## START Document section
Here’s a story about something that happened once when I was teaching Sunday School that reveals how mean I am, and how good God is.
Let me set the stage for this story. We had a small class, only about 5 kids in lower elementary school. We started out with prayer and a snack, and after about 10 minutes, I would “get down to business” and start teaching.
Like anyone who teaches, I think that the whole point of this class is the lesson. I mean, the snack, the game, the craft- they’re just things to get through so we can do this important thing- to communicate this BIG TRUTH that is in the lesson!
Okay, so this particular week I made microwave popcorn. Nothing fancy. two bags for seven people. My husband was there, too, I should mention that we were in this together. I had also brought some juice. So I pass out this popcorn on napkins to each of the kids, and there is this one child- (I’m making some of this generic so I don’t embarrass anyone) there is is this one girl- I’ll call her Gracie- Gracie, okay, so, she asks me for a big pile. So I’m like, whatever, I don’t mind being generous, it’s popcorn, I pour the popcorn. I pour the juice, and by the time I’ve poured it all and passed it out to the other four, she has downed hers and asks for more.
I am, I admit it, irritated. Suddenly I’m facing these questions: Is it too sugary? Is one glass enough? Should she go get some water? I want to get to my lesson, do we have enough time? But I decide, again, to err on the side of generosity, and I pour her some more juice. We sit down to eat and talk.
## END Document section
## START Dataset extract
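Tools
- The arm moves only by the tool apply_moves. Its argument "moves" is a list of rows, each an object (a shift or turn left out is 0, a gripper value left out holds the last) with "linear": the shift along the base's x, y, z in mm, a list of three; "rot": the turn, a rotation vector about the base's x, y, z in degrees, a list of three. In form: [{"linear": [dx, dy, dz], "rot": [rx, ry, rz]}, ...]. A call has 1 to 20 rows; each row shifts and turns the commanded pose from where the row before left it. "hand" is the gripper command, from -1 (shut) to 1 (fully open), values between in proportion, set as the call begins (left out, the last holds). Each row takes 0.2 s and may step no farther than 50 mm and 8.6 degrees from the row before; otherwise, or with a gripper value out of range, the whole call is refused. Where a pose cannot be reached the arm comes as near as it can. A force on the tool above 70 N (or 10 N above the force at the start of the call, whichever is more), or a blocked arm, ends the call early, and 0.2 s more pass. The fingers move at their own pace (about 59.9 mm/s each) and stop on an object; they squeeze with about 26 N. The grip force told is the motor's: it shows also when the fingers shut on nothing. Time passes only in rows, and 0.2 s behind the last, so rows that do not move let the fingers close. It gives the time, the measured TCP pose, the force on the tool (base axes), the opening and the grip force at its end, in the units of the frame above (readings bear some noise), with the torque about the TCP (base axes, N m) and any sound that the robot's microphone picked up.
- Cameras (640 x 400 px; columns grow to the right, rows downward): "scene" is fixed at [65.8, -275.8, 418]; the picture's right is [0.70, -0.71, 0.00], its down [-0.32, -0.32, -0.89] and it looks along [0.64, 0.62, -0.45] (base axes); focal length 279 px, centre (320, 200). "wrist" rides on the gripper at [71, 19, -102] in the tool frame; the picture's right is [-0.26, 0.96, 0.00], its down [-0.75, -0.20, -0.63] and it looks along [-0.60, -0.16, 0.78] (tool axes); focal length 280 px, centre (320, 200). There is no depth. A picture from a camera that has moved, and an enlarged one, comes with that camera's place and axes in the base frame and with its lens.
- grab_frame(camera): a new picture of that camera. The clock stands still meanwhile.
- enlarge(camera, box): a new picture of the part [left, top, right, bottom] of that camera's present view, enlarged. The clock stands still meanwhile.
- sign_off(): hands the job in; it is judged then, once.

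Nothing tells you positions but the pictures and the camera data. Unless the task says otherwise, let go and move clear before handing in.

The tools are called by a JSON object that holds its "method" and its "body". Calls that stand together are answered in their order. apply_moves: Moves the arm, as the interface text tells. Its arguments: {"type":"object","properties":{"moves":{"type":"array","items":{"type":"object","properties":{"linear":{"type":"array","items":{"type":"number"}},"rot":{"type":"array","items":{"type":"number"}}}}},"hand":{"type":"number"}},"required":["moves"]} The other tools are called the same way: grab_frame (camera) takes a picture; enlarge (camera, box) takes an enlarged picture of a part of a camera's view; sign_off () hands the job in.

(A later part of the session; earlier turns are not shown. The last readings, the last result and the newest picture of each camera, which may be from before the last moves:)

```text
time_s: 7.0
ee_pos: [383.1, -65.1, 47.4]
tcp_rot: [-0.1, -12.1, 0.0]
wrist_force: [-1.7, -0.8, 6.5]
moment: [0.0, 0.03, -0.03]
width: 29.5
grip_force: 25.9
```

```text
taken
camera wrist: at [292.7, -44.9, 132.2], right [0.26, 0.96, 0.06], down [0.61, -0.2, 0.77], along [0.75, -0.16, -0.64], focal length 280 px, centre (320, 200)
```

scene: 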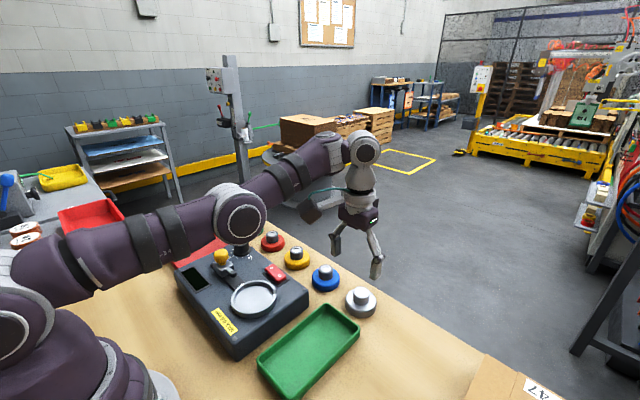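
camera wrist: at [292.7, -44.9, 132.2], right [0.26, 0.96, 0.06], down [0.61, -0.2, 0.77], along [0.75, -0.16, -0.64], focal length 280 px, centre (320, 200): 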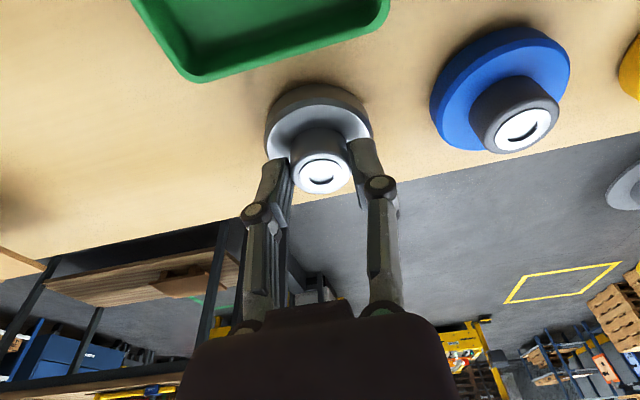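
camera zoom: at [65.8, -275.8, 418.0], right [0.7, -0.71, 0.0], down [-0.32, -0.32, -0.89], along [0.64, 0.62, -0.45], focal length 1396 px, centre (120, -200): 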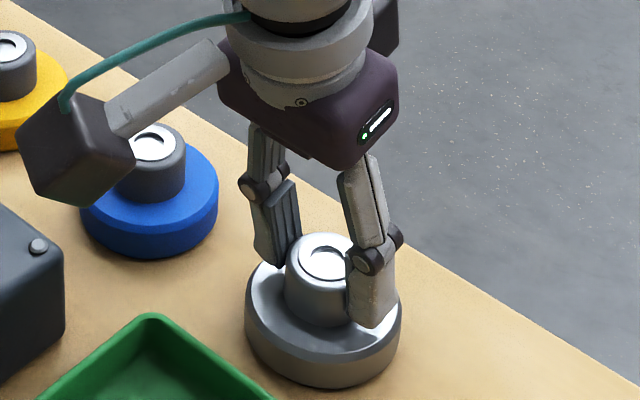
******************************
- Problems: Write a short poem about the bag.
## END Dataset extract
- Problems:
**A.** Cite the document section exactly. Begin with "I am, I admit" and finish with "eat and talk.".
**B.** Could you carry on with the document section from where it ends?

- Answers for the exercise:
**A.**
I am, I admit it, irritated. Suddenly I’m facing these questions: Is it too sugary? Is one glass enough? Should she go get some water? I want to get to my lesson, do we have enough time? But I decide, again, to err on the side of generosity, and I pour her some more juice. We sit down to eat and talk.

**B.**
As we have snack, I usually review our memory verses. When we are halfway through the second one, she finishes her popcorn, and asks for more. With a sigh, I pour her a little more.
Snack is slowing down, so I stand up to the board to start The Lesson.
The lesson this week is on the miracles of Jesus. The point of the lesson is that Jesus performed miracles because he loves us.
I know that all of these kids have been in church awhile, and they’ve heard all the stories of the miracles, and so one of the things I’m doing in the intro is trying to get them to list and tell me as many miracles as they can. They are doing well, raising their hands and joining in, and I’m making a list on the board.
The ones who are slower eaters are finishing, and mostly participating, and then there is Gracie.
She has already finished her second helping, and I see that she is giving her cup and napkin to my husband for thirds. He’s already poured the popcorn, but I intervene before she has more juice. (She’s had enough, I’m thinking. That’s enough sugary juice. She needs to pay attention, the lesson is more important than the snack. The snack is distracting her.)
I finish up the list exercise, and return to the table to do the next part of the lesson. Gracie asks to fill her cup with water in the bathroom, and I let her go. She comes back in a minute and still figits. I am almost boiling. Why can’t she just focus!?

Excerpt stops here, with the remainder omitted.